December 9, 2009 – The Transportation Security Administration (TSA) is investigating after they say an outdated version of their standard operating procedures manual was posted on the Internet. Who gets more scrutiny in line? What countries’ passports are singled out? Who’s exempt from screening? The answers to those questions and more were posted online for everybody to see.
The document dated May 28, 2008, is considered sensitive security information. It details who gets special treatment, and what to do with people who balk at the checkpoint.
Documents note that passengers from Cuba, North Korea, Libya and a number of other countries must undergo additional screening.
“You don’t want discrimination against a certain country or against a certain population group or a certain group of people but if you don’t profile, then I think you’re missing the boat. You’re not being realistic,” Bob Boswellin, a passenger told WTTG in Washington, D.C.
It offers examples of identification documents that screeners accept, including congressional, federal air marshal and CIA ID cards; and it explains that diplomatic pouches and certain foreign dignitaries with law enforcement escorts are not subjected to any screening at all. It said certain methods of verifying identification documents aren’t used on all travelers during peak travel crushes.
The posting was improper because sensitive information was not properly protected, TSA spokeswoman Kristin Lee said.

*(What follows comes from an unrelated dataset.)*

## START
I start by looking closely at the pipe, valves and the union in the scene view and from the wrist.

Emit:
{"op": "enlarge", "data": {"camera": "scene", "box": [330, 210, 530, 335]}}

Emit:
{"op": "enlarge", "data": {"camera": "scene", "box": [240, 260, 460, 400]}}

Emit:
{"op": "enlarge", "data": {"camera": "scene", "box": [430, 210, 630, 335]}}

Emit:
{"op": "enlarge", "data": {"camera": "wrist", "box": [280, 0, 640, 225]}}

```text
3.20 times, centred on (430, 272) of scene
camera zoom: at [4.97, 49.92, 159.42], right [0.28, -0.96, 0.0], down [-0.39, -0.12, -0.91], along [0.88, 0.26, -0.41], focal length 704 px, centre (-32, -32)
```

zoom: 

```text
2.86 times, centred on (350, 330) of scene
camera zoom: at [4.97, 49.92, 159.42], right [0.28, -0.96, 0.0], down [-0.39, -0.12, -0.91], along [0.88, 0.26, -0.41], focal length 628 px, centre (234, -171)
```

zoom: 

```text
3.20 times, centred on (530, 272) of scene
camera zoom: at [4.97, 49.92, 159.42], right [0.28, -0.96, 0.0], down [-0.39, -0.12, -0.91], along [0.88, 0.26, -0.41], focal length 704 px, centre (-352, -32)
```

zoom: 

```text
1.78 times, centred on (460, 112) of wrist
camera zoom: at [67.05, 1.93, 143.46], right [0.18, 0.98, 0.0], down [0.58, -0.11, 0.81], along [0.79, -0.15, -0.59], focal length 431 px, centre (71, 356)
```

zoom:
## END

As a result, some Web sites, using widely available software, were able to uncover the original text of sections that had been blacked out for security reasons. On Sunday, the Wandering Aramean blog pointed out the document in a posting titled “The TSA makes another stupid move.”

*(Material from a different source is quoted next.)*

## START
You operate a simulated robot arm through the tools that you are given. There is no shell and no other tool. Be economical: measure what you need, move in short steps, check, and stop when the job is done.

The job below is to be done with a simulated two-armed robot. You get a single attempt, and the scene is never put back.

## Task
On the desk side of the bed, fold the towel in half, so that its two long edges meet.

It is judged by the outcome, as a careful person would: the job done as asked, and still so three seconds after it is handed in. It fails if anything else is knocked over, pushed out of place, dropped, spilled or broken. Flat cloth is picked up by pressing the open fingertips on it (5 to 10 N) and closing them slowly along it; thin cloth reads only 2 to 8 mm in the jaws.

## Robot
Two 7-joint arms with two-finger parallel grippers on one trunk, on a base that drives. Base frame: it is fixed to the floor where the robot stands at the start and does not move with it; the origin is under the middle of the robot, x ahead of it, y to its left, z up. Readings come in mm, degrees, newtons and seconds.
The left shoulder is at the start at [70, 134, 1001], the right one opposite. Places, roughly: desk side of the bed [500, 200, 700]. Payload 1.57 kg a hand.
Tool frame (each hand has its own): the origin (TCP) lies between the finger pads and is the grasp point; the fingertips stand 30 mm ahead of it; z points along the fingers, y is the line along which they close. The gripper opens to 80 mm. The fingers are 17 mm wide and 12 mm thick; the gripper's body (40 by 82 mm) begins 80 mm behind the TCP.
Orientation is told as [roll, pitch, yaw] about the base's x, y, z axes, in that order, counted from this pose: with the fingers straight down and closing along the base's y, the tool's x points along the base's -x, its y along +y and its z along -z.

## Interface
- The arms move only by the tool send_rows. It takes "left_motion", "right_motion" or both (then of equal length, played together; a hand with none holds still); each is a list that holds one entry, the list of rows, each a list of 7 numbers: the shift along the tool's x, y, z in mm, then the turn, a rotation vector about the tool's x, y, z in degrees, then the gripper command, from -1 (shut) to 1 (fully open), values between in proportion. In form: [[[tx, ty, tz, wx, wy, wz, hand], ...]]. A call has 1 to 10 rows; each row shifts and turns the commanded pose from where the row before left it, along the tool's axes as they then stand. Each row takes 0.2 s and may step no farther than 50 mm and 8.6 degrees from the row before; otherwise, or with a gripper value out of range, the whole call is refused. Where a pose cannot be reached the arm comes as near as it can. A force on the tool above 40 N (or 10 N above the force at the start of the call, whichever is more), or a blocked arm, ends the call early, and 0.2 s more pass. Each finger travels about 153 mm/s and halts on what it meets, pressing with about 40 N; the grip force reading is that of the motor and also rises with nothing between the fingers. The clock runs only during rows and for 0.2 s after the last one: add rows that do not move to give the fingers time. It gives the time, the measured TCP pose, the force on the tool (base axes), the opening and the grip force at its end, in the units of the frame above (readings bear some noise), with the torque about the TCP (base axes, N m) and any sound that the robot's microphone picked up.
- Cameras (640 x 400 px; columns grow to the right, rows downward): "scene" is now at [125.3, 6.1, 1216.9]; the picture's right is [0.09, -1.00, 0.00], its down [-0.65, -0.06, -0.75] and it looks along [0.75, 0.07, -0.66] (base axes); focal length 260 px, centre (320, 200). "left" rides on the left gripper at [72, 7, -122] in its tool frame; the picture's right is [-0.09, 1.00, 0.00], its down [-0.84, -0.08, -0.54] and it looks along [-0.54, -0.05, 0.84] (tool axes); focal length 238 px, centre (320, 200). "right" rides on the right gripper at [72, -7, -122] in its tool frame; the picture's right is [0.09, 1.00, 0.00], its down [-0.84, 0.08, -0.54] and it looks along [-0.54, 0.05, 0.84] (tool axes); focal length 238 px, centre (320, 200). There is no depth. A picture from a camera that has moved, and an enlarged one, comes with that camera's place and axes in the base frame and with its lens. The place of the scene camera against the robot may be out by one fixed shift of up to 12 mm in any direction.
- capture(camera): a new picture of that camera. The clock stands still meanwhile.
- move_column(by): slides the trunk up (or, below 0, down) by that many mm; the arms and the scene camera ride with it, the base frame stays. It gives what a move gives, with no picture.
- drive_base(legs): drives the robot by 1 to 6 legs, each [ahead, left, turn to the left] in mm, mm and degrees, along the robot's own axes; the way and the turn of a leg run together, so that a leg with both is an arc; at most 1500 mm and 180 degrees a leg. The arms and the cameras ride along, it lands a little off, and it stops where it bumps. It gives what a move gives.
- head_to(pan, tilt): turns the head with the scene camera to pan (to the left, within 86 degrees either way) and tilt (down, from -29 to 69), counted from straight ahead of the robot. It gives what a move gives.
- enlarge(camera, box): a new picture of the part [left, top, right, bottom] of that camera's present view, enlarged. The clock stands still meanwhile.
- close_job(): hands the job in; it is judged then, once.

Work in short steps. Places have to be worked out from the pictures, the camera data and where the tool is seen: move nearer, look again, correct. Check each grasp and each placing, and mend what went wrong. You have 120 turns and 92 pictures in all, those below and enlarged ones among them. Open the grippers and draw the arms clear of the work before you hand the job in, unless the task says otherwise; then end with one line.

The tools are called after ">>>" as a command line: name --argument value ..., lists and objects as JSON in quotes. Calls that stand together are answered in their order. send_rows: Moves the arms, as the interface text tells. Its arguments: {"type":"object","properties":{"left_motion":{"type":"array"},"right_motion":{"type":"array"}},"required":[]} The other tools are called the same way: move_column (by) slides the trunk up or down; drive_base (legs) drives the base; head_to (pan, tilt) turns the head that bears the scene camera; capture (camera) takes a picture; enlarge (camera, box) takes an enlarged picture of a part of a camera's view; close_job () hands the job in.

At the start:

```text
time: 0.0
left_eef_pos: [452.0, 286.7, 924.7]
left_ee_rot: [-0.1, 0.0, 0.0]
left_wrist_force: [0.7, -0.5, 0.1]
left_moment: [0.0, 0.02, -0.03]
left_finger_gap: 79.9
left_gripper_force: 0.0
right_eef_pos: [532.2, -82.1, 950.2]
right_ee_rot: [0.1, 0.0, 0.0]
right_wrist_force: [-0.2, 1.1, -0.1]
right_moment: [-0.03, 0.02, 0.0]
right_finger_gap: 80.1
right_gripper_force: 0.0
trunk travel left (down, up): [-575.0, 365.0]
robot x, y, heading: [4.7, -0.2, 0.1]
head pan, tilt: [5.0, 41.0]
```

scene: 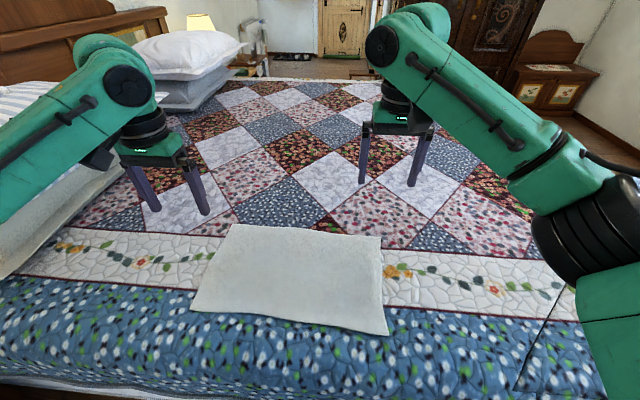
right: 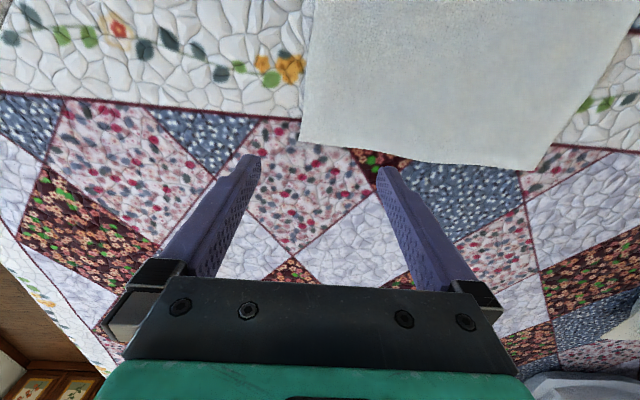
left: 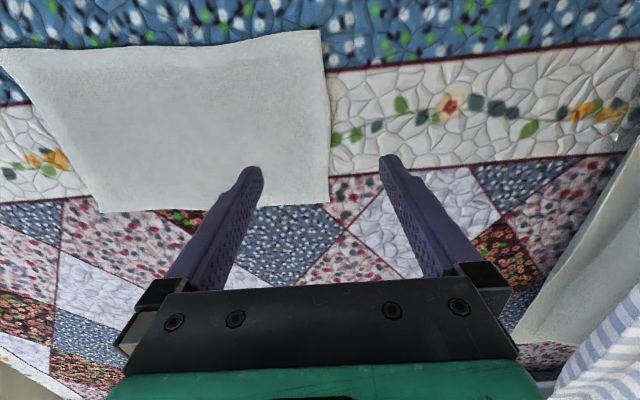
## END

According to the blog, TSA posted a redacted version of the document but did not delete the sensitive information from the file. Instead of removing the text, the government covered it up with a black box. But the text was still embedded in the document and could be uncovered.
TSA asked that the document be removed from the Federal Business Opportunity site on Dec. 6 after the security lapse was reported in a blog. But copies of the document — with the redacted portions exposed — circulated on the Internet and remain posted on other Web sites not controlled by the government.
Noting that the transportation agency uses multiple layers of security, Lee said, “TSA is confident that screening procedures currently in place remain strong.”
The document, marked “sensitive security information,” includes instructions on how it should be stored to avoid compromising security: Electronic copies should be password-protected; hard copies should be in separate binders and stored in cabinets or desk drawers; and missing copies should be immediately reported.
The document also describes these screening protocols:
– Aircraft flight crew members in uniform with valid IDs are not subject to liquid, gel, aerosol and footwear restrictions.
– Wheelchair and scooter cushions, disabled people’s footwear that can’t be removed, prosthetic devices, casts, braces and orthopedic shoes at certain times may be exempt from screening for explosives.
Intelligence officials have warned of prosthetic devices and wheelchairs being used to conceal weapons and other contraband.
“Some of these devices may have been used to exploit a perception that security and law enforcement officers offer disabled or pregnant individuals a more relaxed inspection,” said an August 2007 TSA intelligence note marked “for official use only” and obtained by The Associated Press.
Former TSA Administrator Kip Hawley said the document is not something a security agency would want to inadvertently post online, but he said it’s not a roadmap for terrorists.
“Hyperventilating that this is a breach of security that’s going to endanger the public is flat wrong,” Hawley said.
House Homeland Security Committee Chairman Bennie G. Thompson, D-Miss., was more concerned.
“Undoubtedly, this raises potential security concerns across our transportation system,” Thompson wrote the agency Tuesday in a letter recommending that an independent federal agency be found to review the incident. The chairwoman of the panel’s transportation security subcommittee, Rep. Sheila Jackson-Lee, D-Texas, also signed the letter.
Thompson’s Senate counterpart, Sen. Joe Lieberman, I-Conn., said the episode was “an embarrassing mistake that calls into question the judgment of agency managers. … That it was incompetently redacted only compounds the error.”
An Obama administration official says some TSA employees have been placed on administrative leave after the discovery that the sensitive guidelines were posted on the Internet.
Assistant Homeland Security secretary David Heyman has told senators a full investigation into the security lapse is under way. Heyman says the Homeland Security Department is stopping the posting of documents with sensitive security information either in full or in part on the Internet until the TSA review is complete.